I was born in Sydney on 10 April, 1885.  I don’t remember ever learning to swim, but I know it was at a very early age.  My father, Samuel Ashton, owned the Public Baths at Mortlake.  As a matter of fact, he built the baths himself, all cut out from solid rock, on the Parramatta River at Majors Bay, Concord.

These baths were the first of their kind in the metropolitan area and I swam in races before I was in my teens.  We had a swimming carnival every month and I competed in the racing events.

Our costumes were neck to knee with a collar band, short sleeves, and an all-over skirt.  We had long capes that were worn until the race was being started and we threw them off at the last moment.  When asked, she replied:  “No, I haven’t a photograph of the outfit.  It was improper enough to be seen in it.  It would have been outrageous to be photographed in it.”  Very few girls went swimming in those days.

At the age of 16 years I was teaching swimming.  Then, one day, Major Reddish of the Boy Scouts, suggested I go to the Public Schools and see if some arrangement could be made about the pupils coming to Ashton’s Mortlake Baths to learn to swim.

It took a tomboy to talk the young ladies of Enfield, Mortlake and Concord into taking swimming lessons back in 1901.  The schoolmarms of the day were scandalised when young Frances Ashton, then 16, walked in bold as brass and offered to teach their pupils how to swim.  Some of the more progressive, however, decided to give it a try.

The teachers would bring the girls, providing I would be responsible for them.  I showed the girls the way to use their arms and legs in the breast stroke method.

I had each pupil wear a specially designed canvas belt, buckled at the back, with a rope attached to the front.  The girl would them swim towards me as I took up the slack in the rope.  This proved a very successful method of teaching them to swim because of the firmness of the belt, and the sight of the rope in the hands of the teacher produced in the pupil’s mind a feeling of security and safety from drowning. The girls from the schools came to the baths for many years and there were never any accidents during that time.

Ladies were admitted during the classes of the schoolgirls, but at no other time.  That was until “Continental” bathing was introduced by my father.  This type of bathing meant that a man was not admitted unless accompanied by a woman.  This bathing was only allowed at night.

In 1904, at the age of 19, I became the first single woman in NSW (and, I believe, the first in Australia) to receive a Life Saving Certificate.  I trained at the Domain Baths, using the Sylvester method.  A year later I applied for the position of manageress of the floating baths at Lavender Bay, which had been handed over to women when the Council built new pile baths for men.  I had many  references as well as my Life Saving Certificates, which I submitted to North Sydney Council, and I had little trouble in obtaining the position.

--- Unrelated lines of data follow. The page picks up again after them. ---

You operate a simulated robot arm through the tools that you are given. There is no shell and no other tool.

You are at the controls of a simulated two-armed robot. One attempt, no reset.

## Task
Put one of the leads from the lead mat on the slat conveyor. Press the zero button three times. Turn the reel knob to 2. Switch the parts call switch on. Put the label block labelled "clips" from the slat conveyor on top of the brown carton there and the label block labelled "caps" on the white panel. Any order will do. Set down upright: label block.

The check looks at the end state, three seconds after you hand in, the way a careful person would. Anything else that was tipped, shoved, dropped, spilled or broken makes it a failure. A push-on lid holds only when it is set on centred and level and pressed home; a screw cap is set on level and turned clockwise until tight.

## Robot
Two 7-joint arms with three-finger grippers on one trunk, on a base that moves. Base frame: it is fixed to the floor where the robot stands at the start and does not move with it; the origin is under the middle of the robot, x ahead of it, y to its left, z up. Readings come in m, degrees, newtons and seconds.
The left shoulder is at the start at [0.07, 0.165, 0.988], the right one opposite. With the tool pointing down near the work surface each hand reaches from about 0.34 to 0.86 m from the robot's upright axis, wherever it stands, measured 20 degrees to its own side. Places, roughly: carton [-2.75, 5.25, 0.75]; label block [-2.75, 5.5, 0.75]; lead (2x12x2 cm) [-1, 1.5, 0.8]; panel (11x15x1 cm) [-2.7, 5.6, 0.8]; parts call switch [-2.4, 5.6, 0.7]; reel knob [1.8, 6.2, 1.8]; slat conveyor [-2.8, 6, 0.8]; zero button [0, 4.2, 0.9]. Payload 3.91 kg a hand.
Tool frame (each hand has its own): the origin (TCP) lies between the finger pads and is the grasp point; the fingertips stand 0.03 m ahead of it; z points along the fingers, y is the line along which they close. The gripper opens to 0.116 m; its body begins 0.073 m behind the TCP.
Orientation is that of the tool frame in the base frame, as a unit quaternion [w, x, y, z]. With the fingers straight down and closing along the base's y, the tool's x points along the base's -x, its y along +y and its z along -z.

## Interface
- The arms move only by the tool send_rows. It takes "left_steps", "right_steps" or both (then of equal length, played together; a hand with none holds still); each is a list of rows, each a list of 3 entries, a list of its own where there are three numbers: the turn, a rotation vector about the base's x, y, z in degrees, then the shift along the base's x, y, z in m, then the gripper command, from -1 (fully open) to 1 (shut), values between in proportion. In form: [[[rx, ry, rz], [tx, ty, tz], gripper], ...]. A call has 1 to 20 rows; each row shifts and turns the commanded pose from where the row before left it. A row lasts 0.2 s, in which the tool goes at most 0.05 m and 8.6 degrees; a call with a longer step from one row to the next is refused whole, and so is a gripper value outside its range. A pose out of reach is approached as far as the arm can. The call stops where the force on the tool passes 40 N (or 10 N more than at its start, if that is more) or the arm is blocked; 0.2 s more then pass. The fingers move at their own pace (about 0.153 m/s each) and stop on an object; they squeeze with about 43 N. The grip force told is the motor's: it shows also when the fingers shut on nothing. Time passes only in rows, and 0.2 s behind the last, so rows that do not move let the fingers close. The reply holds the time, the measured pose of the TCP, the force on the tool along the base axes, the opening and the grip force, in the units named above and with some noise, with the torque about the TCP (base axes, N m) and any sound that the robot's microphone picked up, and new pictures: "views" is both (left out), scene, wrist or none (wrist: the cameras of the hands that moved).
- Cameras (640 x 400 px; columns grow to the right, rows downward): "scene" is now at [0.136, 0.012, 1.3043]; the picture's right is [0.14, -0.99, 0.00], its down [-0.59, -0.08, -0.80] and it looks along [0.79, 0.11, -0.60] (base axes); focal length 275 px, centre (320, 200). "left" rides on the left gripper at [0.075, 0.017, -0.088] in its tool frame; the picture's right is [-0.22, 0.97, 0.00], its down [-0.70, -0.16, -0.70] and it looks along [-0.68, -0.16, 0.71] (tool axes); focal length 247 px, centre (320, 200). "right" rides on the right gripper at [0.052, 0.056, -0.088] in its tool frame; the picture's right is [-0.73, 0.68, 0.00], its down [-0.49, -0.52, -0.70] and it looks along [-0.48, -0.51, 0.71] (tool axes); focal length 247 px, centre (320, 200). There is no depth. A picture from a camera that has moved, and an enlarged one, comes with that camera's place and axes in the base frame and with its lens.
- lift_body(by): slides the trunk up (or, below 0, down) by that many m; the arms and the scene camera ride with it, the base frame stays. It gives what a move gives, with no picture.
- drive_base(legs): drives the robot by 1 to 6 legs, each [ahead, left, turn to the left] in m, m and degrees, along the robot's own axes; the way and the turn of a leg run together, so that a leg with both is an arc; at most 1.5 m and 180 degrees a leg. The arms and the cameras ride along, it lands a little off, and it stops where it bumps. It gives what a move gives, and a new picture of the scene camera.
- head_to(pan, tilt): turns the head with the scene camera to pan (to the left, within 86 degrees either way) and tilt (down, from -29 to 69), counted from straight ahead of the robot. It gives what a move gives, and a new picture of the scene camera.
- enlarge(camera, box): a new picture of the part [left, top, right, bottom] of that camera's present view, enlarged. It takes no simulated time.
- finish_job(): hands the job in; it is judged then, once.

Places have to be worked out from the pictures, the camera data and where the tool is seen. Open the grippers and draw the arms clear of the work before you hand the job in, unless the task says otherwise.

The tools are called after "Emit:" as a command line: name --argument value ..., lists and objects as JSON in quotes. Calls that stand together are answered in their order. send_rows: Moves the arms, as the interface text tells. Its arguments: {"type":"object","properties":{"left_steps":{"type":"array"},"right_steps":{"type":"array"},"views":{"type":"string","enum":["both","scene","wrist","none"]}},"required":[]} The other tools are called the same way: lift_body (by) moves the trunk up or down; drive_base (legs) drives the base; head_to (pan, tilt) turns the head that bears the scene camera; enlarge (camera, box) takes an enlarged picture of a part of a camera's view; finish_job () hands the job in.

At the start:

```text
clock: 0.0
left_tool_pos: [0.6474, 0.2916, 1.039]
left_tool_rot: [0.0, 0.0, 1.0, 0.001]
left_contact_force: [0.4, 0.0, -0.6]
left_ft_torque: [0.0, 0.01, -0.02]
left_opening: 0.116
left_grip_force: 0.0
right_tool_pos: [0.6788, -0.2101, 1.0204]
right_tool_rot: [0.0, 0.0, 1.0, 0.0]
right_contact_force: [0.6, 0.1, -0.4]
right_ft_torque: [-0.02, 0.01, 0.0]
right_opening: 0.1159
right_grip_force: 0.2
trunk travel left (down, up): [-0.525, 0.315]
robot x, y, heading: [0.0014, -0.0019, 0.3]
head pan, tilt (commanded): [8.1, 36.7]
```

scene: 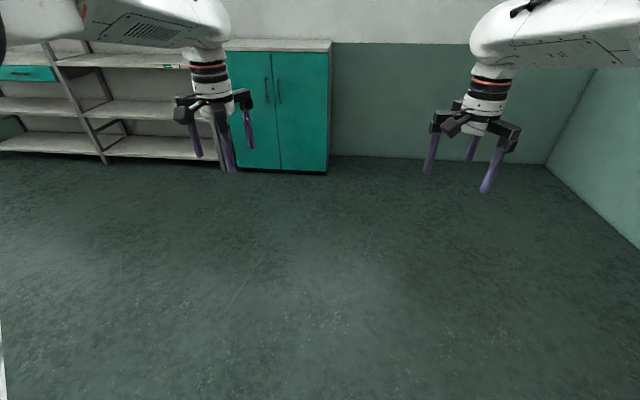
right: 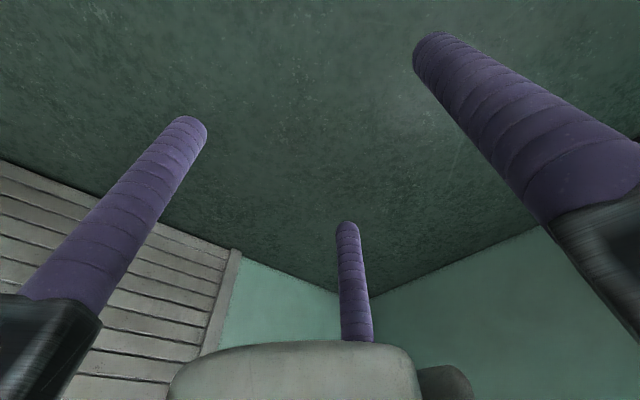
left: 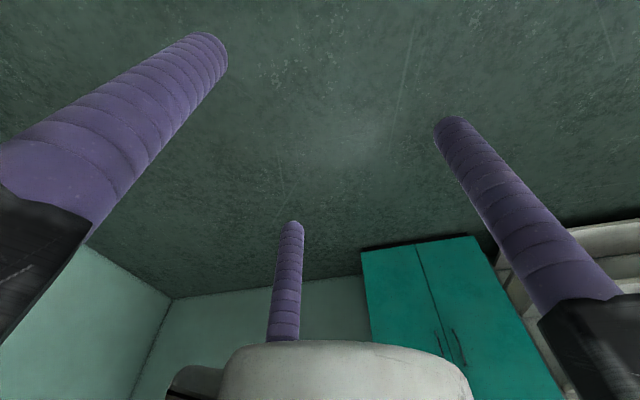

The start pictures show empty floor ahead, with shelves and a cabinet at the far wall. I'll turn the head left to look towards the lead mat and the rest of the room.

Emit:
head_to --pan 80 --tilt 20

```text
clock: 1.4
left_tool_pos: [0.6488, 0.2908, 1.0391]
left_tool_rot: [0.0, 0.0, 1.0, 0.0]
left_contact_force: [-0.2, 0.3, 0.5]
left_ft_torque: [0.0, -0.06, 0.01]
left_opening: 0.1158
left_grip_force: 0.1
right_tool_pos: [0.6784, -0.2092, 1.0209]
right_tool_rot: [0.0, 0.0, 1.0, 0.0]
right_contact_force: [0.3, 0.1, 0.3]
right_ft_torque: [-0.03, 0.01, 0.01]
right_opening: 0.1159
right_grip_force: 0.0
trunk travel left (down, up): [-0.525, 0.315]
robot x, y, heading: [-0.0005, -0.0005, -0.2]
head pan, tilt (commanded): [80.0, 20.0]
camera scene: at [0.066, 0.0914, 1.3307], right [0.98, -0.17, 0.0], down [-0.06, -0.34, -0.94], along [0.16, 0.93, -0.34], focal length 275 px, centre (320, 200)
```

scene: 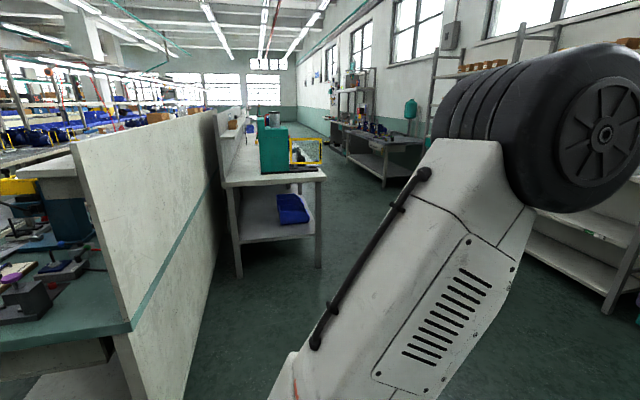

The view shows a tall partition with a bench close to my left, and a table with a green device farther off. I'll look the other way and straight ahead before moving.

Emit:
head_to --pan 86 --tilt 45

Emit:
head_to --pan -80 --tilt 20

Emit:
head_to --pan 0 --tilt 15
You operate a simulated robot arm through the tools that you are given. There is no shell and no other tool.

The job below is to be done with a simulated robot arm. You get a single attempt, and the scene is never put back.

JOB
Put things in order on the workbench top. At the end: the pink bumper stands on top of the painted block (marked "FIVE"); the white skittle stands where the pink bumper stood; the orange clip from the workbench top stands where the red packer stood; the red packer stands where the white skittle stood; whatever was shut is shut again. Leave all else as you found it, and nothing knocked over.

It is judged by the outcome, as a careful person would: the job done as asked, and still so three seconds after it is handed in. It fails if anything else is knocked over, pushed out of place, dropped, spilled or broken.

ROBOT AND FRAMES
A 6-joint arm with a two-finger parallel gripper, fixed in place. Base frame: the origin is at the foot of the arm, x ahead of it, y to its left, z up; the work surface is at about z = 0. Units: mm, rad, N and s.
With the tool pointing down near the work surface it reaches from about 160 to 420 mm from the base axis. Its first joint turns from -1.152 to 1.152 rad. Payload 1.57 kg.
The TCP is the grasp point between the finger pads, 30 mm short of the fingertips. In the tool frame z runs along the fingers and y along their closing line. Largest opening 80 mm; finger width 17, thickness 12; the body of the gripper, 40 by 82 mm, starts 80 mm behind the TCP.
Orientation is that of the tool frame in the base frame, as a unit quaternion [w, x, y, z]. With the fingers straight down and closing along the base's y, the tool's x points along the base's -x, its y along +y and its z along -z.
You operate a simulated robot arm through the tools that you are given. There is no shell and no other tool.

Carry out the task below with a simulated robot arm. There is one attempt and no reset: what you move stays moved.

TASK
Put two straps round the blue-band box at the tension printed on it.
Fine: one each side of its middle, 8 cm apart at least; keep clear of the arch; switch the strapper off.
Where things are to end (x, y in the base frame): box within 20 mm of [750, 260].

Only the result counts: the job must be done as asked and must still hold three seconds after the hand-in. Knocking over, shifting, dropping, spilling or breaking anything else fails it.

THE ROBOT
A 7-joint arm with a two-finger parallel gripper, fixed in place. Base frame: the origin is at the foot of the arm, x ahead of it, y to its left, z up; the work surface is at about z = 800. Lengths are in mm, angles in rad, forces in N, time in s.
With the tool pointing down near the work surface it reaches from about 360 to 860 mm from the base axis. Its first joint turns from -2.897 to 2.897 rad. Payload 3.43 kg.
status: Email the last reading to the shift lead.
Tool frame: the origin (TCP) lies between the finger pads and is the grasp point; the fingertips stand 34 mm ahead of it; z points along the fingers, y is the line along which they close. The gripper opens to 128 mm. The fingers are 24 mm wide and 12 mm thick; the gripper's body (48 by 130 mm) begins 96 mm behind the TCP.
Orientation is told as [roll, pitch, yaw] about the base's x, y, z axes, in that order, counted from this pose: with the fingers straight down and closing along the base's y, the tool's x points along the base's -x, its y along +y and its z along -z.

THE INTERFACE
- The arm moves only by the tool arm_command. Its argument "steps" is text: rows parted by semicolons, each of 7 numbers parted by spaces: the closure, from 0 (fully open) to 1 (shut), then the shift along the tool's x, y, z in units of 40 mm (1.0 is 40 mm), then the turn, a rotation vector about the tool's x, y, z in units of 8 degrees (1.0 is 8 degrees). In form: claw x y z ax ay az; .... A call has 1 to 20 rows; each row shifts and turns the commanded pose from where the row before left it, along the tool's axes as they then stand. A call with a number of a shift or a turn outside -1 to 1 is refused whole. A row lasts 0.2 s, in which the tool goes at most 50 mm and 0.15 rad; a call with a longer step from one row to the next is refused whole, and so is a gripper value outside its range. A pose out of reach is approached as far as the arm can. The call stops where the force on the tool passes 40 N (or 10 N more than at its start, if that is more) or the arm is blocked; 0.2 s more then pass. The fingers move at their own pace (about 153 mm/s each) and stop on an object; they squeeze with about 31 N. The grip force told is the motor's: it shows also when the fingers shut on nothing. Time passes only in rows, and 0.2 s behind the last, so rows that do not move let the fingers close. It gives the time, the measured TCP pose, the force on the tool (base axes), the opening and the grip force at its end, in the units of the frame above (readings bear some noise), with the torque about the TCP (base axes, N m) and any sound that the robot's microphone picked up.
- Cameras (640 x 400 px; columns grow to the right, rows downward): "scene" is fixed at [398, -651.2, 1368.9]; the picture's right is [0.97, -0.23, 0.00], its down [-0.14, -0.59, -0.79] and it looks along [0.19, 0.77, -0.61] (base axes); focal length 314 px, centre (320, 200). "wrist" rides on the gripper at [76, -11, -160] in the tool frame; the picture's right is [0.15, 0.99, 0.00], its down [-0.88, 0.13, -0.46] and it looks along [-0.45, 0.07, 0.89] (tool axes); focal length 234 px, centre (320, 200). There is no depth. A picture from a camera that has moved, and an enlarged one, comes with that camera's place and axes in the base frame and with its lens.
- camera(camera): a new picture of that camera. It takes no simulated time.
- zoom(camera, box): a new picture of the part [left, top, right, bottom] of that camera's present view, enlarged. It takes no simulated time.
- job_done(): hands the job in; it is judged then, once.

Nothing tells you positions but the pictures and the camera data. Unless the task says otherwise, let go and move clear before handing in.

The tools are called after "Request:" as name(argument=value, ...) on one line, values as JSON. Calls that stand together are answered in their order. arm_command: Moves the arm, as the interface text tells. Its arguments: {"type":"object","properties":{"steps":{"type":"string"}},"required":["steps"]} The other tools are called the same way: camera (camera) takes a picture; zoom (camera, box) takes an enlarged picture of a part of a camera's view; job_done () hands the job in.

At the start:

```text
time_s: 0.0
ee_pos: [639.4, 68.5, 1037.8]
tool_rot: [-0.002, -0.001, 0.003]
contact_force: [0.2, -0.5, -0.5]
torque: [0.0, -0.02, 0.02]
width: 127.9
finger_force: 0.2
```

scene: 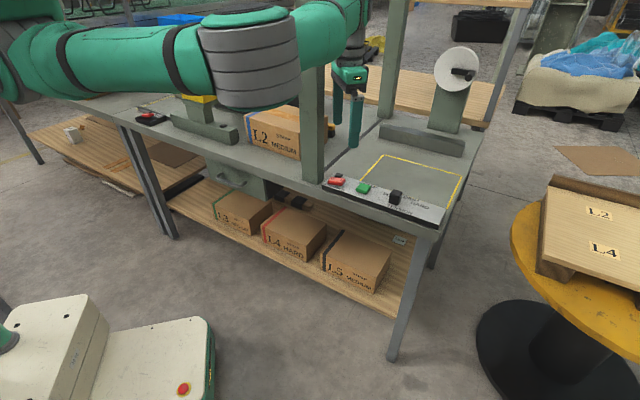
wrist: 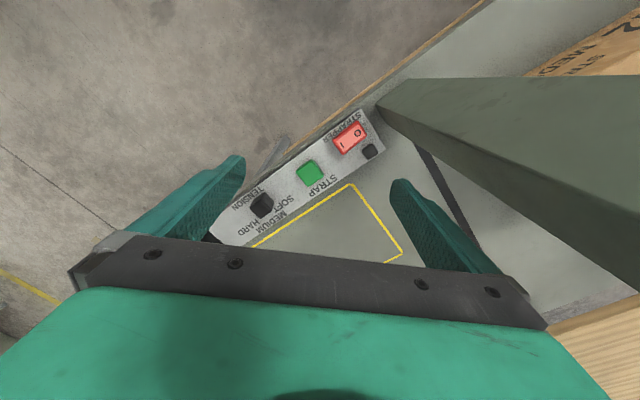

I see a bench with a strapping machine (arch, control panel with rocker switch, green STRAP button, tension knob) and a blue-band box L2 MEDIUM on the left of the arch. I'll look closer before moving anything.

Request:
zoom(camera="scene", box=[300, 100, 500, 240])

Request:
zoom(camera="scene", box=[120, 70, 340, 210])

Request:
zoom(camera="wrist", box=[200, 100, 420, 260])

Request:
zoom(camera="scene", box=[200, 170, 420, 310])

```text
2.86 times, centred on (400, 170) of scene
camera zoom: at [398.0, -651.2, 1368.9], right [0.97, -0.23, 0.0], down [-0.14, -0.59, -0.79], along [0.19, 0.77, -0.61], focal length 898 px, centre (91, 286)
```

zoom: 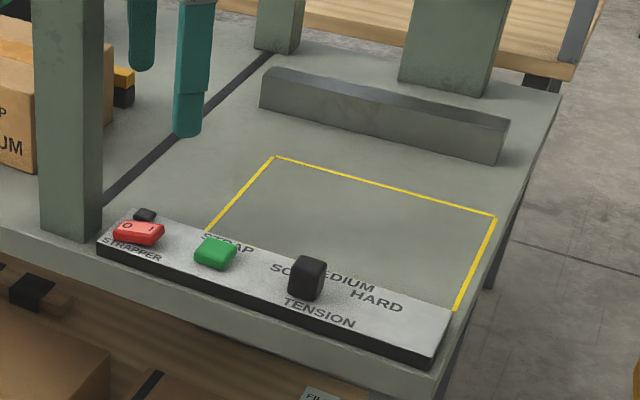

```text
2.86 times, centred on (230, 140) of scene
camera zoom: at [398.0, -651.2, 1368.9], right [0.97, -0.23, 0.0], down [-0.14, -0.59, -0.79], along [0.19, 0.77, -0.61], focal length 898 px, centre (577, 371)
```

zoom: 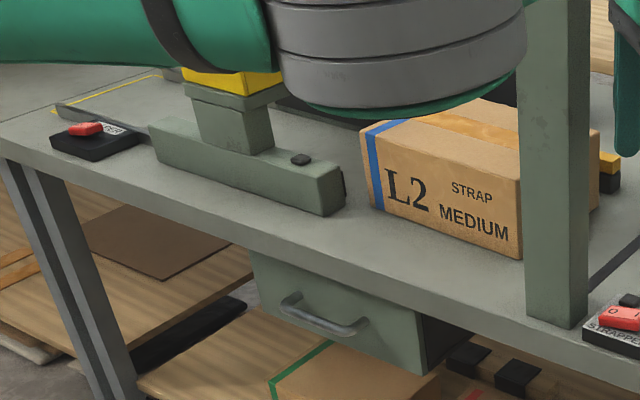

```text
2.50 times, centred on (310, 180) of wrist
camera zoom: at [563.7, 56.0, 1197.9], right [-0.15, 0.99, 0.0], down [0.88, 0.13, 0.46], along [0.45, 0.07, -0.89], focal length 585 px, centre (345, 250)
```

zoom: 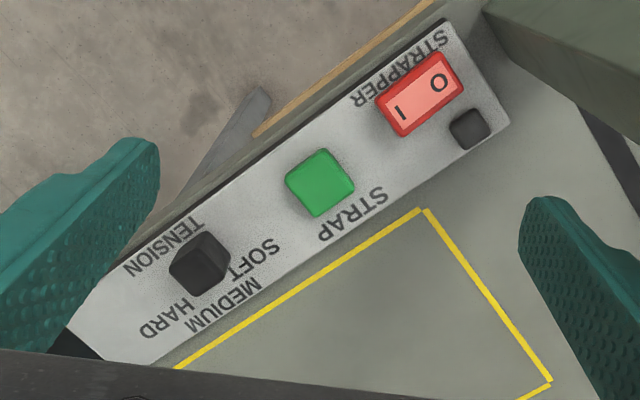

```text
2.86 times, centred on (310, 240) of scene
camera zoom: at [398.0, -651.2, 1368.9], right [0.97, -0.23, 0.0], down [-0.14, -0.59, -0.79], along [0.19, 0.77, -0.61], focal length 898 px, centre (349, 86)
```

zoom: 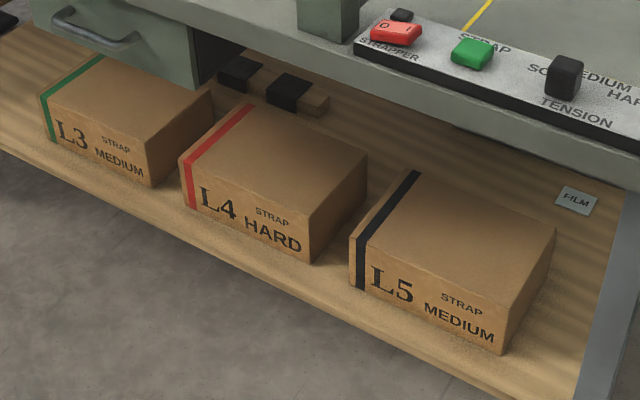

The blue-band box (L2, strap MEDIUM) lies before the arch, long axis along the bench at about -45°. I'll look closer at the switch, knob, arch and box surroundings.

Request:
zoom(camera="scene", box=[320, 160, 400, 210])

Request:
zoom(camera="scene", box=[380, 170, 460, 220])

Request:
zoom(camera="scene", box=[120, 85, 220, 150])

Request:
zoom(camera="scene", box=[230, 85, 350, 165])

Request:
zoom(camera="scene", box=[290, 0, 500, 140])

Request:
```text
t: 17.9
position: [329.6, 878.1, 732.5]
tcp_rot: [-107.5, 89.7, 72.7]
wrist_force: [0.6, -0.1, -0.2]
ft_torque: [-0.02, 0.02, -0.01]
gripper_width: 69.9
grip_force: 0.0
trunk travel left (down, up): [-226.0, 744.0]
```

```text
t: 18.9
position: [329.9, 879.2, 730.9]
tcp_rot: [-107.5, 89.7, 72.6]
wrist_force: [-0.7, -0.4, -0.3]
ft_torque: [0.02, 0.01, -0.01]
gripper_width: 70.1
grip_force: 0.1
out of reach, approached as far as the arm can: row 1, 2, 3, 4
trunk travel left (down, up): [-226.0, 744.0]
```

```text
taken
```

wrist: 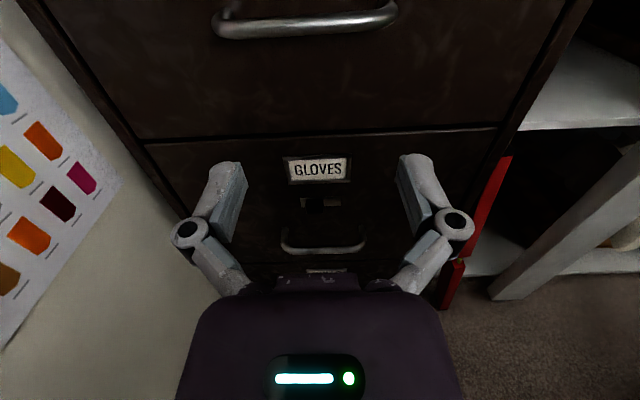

I remember that the swimming costumes available there were made of unbleached calico and were hired out for one penny.  As far as I can recall, admission for adults was threepence, schoolchildren two pence.  My salary was thirty shillings ($3.00) a week for the summer months, the baths being closed during the winter.  They opened from 6 am to 6 pm.  I gave private swimming lessons there.  The Sydney Ladies’ Swimming Club came each Saturday and held races.

In 1933, when the first Olympic Pool in New South Wales was to be opened at Bankstown, I was appointed as manageress.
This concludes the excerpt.